Rien ne va plus: „Der Spieler“ am Düsseldorfer Schauspielhaus

Foto: Herbert Käfer/pixelio

Foto: Herbert Käfer/pixelio

Die ganze Welt ist eine Bühne und alle Frauen und Männer bloße Spieler“ – das Zitat aus Shakespeares „Wie es euch gefällt“ beschreibt mit einem Satz das Grundkonzept von Martin Laberenz Inszenierung von Fjodor Dostojewskijs Roman „Der Spieler“, die jetzt im Düsseldorfer Schauspielhaus Premiere feierte. Leider bleibt dies so ziemlich die einzige (tiefsinnigere) Idee, die in der dreistündigen Dramatisierung des Stoffes aufscheint. Und besonders neu ist sie auch nicht.

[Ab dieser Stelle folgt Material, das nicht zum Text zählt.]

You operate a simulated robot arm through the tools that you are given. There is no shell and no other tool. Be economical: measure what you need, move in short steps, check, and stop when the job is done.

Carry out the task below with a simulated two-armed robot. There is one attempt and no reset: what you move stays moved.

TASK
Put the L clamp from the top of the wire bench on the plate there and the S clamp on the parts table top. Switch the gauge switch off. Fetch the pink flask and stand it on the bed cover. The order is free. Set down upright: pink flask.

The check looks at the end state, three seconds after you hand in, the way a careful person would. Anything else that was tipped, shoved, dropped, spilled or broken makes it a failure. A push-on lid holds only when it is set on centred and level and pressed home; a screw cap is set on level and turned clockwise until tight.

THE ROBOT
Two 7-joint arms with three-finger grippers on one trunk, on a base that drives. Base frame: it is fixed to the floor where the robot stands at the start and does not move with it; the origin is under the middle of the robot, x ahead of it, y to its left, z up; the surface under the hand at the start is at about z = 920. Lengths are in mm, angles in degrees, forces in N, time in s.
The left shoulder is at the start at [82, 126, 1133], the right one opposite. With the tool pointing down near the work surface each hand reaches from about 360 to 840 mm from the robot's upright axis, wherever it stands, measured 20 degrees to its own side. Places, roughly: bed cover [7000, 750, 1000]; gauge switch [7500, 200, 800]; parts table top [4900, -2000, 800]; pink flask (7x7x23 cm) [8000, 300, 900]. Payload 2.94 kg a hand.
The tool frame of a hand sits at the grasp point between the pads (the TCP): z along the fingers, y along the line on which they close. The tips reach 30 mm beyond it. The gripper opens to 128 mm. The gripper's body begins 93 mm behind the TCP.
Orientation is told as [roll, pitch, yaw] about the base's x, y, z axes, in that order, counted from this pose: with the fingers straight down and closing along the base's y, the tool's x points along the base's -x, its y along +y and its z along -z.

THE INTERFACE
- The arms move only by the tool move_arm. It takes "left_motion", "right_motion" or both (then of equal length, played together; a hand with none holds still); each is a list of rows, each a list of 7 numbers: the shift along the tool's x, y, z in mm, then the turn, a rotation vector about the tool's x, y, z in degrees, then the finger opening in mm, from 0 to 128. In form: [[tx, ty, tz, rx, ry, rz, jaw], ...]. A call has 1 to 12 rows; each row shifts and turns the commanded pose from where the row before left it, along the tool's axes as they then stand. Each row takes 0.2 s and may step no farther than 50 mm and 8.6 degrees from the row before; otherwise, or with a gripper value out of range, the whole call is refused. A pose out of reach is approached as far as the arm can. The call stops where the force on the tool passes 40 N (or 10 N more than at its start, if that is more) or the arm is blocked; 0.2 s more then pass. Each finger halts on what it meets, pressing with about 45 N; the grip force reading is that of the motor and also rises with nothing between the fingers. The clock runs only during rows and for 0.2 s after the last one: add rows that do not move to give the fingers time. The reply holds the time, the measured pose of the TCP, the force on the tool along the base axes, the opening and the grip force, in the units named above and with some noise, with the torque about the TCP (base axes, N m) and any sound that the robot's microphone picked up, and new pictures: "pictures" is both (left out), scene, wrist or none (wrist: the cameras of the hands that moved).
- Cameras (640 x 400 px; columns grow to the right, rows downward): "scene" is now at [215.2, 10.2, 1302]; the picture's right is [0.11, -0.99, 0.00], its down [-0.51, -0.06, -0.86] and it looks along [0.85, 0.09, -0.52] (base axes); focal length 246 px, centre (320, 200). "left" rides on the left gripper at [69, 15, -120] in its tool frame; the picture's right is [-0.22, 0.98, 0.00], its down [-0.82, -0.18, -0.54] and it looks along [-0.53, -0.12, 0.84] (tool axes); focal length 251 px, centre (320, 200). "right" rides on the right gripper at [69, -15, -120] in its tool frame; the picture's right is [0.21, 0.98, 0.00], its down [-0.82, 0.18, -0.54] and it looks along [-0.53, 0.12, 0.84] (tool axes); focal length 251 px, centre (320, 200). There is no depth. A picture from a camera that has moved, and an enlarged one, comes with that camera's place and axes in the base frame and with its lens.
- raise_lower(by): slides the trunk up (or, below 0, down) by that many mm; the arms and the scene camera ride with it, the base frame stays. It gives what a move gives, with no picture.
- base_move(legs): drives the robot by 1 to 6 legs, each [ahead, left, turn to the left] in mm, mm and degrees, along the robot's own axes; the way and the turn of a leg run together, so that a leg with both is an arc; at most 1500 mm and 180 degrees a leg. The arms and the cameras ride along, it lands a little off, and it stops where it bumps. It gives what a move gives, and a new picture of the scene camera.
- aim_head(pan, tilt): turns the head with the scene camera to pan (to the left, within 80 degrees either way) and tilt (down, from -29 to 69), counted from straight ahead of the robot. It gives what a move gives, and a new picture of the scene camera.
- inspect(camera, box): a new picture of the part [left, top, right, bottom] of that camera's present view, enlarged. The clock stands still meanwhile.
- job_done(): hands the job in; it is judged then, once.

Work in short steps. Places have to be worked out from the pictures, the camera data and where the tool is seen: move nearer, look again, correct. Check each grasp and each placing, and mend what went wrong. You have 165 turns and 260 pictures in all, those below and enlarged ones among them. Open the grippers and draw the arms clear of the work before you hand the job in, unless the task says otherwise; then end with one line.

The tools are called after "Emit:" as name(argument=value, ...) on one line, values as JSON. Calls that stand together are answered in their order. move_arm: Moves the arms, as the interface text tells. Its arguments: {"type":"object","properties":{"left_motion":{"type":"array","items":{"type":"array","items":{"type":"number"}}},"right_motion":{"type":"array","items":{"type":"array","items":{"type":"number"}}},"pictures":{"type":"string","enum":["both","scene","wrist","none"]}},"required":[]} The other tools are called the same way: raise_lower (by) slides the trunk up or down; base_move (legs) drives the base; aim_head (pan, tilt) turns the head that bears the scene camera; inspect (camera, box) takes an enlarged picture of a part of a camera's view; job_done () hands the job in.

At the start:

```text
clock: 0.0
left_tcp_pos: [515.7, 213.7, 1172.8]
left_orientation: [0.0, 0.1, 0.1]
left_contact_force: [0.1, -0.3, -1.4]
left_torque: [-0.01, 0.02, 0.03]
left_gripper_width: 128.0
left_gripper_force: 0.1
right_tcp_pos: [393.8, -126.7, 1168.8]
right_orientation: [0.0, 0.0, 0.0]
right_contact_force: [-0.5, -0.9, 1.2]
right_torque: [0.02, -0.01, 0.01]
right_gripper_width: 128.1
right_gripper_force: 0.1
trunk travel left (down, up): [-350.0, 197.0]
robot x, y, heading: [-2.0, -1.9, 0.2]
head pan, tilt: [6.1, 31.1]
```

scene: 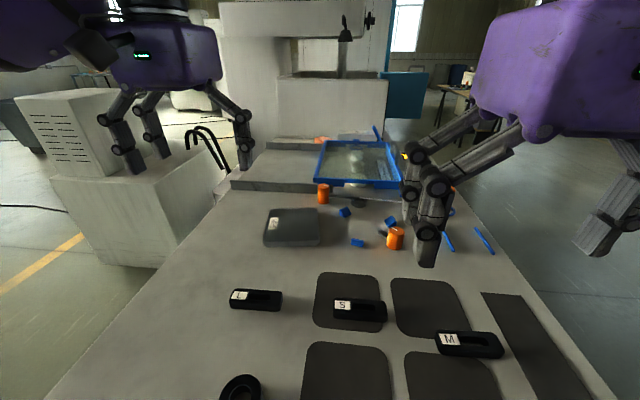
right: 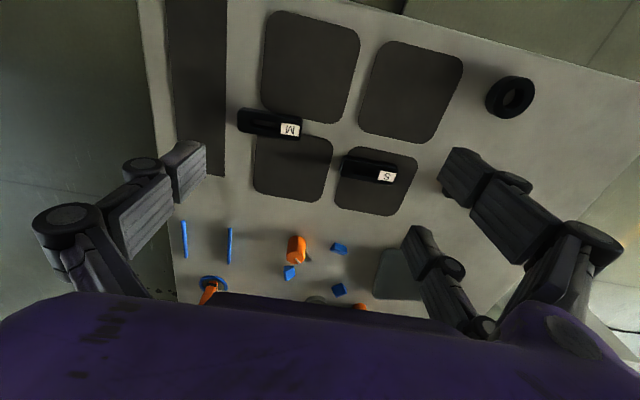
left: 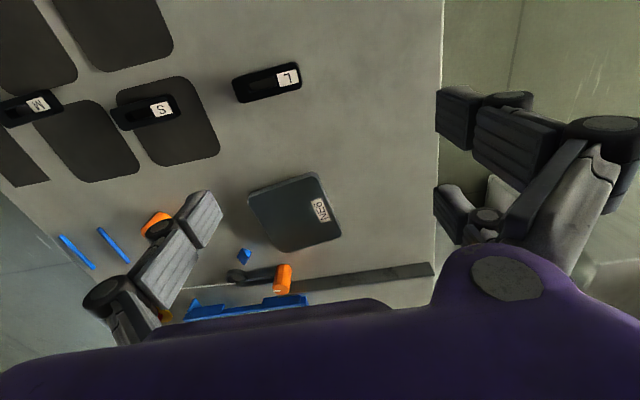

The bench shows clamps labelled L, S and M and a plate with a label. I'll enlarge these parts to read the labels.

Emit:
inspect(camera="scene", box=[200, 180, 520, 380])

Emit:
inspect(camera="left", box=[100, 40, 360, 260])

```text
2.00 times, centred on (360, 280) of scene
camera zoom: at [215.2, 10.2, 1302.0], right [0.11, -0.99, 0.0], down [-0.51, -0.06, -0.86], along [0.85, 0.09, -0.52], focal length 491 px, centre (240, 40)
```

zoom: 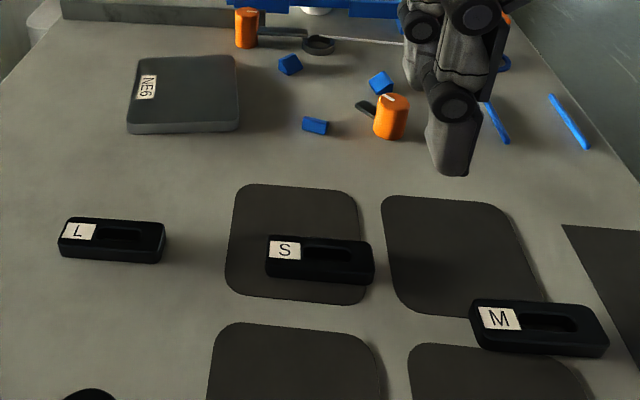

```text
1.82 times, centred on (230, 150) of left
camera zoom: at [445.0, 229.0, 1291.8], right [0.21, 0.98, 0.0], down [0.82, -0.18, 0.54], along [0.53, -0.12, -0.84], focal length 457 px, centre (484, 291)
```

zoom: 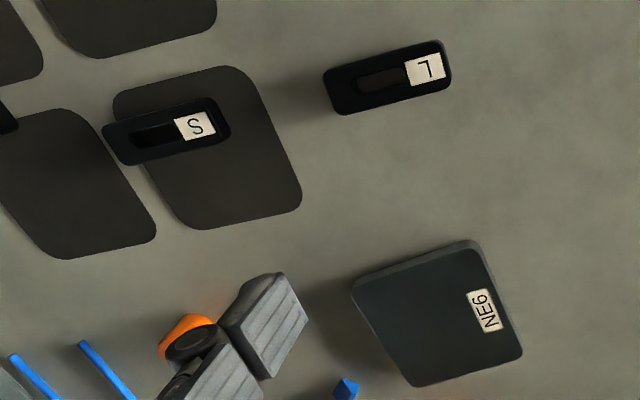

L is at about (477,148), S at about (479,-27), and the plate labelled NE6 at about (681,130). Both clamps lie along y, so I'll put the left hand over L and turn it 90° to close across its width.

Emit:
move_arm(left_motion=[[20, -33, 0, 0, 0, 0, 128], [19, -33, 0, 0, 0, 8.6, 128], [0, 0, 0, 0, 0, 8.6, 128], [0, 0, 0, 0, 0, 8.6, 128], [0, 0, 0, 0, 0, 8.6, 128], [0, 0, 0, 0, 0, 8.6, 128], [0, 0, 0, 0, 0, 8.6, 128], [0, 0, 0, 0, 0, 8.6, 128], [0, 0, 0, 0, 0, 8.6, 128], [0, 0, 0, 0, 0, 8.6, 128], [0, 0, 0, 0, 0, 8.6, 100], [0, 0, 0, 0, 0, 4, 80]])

In einer übergroßen Roulette-Schüssel (oder ist es doch bloß eine Wäschetrommel, wie die Akteure selbst sie nennen?) bewegen sich die Figuren wie in einem Hamsterrad. Schnelles, fieberhaftes Sprechen zeigt die Nervosität der Spielsüchtigen an, die Spannung, unter der sie stehen und die Rastlosigkeit, mit der sie durch ihre Tage rasen, getrieben von der krankhaften Gier nach Geld, Geld, Geld. Allen voran Edgar Eckert als Alexej, der von zweierlei Sucht befallen ist: der nach dem Roulette und der nach Polina (Anna Blomeier), die aus finanziellen Erwägungen sich aber lieber dem Marquis des Grieux (Florian Jahr) zuwendet.

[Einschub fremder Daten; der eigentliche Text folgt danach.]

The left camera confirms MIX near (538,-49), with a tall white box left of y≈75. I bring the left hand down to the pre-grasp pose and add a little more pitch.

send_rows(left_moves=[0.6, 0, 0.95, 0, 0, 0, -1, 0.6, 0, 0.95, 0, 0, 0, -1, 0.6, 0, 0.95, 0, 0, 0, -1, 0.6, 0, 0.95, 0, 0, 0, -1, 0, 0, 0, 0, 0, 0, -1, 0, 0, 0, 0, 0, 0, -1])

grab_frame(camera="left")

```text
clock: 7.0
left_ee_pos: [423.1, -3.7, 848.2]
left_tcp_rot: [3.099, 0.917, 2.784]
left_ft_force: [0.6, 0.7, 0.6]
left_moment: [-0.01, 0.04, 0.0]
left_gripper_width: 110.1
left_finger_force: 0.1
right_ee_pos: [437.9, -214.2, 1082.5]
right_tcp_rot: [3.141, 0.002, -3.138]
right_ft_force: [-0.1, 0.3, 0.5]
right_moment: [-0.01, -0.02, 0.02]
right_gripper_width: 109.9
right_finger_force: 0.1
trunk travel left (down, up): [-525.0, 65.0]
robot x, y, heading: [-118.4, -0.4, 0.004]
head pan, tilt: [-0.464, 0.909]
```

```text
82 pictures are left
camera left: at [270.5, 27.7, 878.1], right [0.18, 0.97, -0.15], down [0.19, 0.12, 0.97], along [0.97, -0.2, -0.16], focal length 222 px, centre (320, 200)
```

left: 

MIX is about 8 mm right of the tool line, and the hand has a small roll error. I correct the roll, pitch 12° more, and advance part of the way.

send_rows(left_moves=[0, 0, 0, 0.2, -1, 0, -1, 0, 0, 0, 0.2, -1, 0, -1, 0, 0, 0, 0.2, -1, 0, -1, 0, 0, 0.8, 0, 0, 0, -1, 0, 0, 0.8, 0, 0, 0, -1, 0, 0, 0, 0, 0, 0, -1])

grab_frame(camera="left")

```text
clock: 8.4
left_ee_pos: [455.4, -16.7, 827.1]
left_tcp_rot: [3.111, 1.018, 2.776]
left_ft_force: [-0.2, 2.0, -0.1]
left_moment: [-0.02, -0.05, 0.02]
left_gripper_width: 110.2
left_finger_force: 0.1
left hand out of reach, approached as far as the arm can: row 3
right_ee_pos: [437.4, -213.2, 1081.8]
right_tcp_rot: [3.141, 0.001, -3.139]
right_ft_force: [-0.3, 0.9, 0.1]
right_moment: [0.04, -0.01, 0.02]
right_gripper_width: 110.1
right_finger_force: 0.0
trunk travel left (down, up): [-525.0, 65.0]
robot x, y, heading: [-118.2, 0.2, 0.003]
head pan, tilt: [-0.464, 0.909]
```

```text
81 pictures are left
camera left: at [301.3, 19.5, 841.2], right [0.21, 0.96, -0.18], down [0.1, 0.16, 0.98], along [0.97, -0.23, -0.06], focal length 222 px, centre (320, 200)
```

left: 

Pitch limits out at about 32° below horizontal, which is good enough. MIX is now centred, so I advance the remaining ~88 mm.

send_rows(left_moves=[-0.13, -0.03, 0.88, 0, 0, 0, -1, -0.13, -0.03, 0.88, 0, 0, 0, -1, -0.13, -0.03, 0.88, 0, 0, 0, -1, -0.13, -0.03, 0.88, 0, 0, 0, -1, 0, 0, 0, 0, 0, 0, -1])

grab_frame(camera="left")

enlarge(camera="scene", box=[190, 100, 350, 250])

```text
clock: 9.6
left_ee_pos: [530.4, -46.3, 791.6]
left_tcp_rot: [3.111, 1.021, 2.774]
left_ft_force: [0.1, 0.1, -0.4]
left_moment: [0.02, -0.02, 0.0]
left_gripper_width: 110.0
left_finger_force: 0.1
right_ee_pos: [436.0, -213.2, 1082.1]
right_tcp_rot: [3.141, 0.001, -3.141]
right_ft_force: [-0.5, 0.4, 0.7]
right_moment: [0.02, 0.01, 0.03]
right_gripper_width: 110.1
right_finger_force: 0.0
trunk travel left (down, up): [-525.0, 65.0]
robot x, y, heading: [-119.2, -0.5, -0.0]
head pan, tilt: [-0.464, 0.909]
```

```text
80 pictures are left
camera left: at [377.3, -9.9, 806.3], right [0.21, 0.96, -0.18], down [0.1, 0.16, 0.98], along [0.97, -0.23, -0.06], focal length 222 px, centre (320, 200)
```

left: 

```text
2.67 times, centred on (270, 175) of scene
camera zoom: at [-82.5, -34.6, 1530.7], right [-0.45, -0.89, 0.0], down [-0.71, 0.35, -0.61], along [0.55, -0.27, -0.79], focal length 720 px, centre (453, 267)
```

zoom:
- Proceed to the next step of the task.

In einer Art Wortkaskaden produzierenden Improvisation eignen sich die Schauspieler nun Dostojewskijs Text an, indem sie uns, dem Publikum oder den „Gästen“, wie sie uns nennen, die Geschichte des „Spielers“ erzählen und markieren. Sie sind gleichsam Akteure in einem Drama, dessen Ausgang sie selbst noch nicht kennen, durch Zufall geworfen auf diese Bühne und vor Situationen gestellt, in denen sie plötzlich entscheiden müssen, ohne zu wissen, was das für Konsequenzen hat.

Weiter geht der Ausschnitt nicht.